Foscolo said to his English friends that Digamma “is my home, my workshop, my prison and my Champs Elysées.” There were 13 rooms in the house, and as Pecchio noted in another visit in 1823, Foscolo lived “in the lap of luxury, walked on the most beautiful Fiandre carpets, had furniture made of the rarest woods, statues in the hall, a stove filled with exotic flowers and was still served by the three Graces (I think, more expensive than anything else).” Another friend, Scalvini, reported how Foscolo “used to keep gold coins randomly scattered around the room”, and hung lemons and oranges on the trees, to remind him of the Greek climate.


Ugo Foscolo’s residence in South Bank, St John’s Wood (Source: Richard Tames, Political London. A Capital History.)


Digamma Cottage’s plant (Source: E.R. Vincent, Ugo Foscolo. An Italian in Regency England.)

The Other Italians at Cappa Cottage and Green Cottage

The other two cottages, Cappa Cottage and Green Cottage, were mainly rented to Italians for £65 a year, which provided Foscolo with the money to cover his expenses. Among them were Filippo Ugoni and Giovanni Arrivabene, both working at Holland House; Giuseppe Pecchio, his future biographer; Santorre di Santarosa, who soon left England for Greece, at the time fighting for independence; the poets Giovanni Berchet and Gabriele Rossetti (Dante Gabriel’s father); and Antonio Panizzi, first Professor of Italian at University College London, and later Keeper of Printed Books at the British Museum and designer of the famous reading room. Some tenants used to meet at Digamma Cottage in the evening, together with the Italophile Lady Hutchinson and other neighbours, to chat and play cards.
According to the people surrounding Foscolo, while living at Digamma Cottage the old Jacobin had become an aristocrat, even though one of his friends, Santorre di Santarosa, said that “if you dig inside, Ugo is still there.”

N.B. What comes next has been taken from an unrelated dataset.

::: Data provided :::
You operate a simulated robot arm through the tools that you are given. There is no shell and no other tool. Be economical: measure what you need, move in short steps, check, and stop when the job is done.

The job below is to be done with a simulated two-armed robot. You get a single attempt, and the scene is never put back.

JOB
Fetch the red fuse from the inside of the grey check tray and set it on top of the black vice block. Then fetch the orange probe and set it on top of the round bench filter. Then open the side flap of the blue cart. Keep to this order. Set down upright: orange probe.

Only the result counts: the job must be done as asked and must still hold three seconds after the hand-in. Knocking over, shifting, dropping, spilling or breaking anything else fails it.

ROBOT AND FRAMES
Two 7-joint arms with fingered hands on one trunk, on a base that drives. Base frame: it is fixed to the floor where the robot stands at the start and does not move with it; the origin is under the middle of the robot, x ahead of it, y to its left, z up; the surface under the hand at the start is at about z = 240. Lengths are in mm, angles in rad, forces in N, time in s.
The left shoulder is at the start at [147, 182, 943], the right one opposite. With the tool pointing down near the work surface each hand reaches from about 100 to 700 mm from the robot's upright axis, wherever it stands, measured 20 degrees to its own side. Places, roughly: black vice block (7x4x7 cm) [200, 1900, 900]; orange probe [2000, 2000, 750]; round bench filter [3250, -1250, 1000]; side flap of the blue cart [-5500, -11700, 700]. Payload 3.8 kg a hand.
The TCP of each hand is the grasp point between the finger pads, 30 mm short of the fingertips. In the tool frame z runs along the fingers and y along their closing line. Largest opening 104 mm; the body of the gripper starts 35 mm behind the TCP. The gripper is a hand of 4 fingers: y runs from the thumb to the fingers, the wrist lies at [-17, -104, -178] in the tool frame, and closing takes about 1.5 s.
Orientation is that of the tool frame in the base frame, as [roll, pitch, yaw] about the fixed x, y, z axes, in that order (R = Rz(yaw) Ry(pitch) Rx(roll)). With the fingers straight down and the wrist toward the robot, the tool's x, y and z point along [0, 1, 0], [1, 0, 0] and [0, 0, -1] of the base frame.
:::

Isolation and the Sad End in Poverty

While in London, Foscolo criticized the Italians who left Italy to find refuge in England. He found it absurd that during their exile they were always in disagreement about what actions to take against the foreign occupation of the country. He considered their revolutionary actions in Italy “disastrous tragicomedies”; because of this opinion he became isolated from the other exiles. In the last period of his life, Foscolo was arrested for debts, had to get rid of the expensive cottages in Regent’s Park and even sold his books to antiquarian bookshops, being careful not to be taken for a fence. He also changed his name, refused to meet anyone and ended up eating only rice to save money. From the most expensive part of the city he had to move to lower-class areas like Temple and then Somers Town, in a small house called Africa Cottage, with only three rooms and no toilet or running water, which forced him to walk as far as Euston Square to bring water home. He died on 10 September 1827 in Turnham Green, nursed by his daughter and by Miguel Riego, a Spanish priest who took care of his works after his death. The funeral was held on 18 September, when he was buried in the small cemetery in Chiswick, where we can still see his tomb. After the unification of Italy, the ashes were brought to Florence on 7 June 1871 in the Church of Santa Croce, where they remain to this day.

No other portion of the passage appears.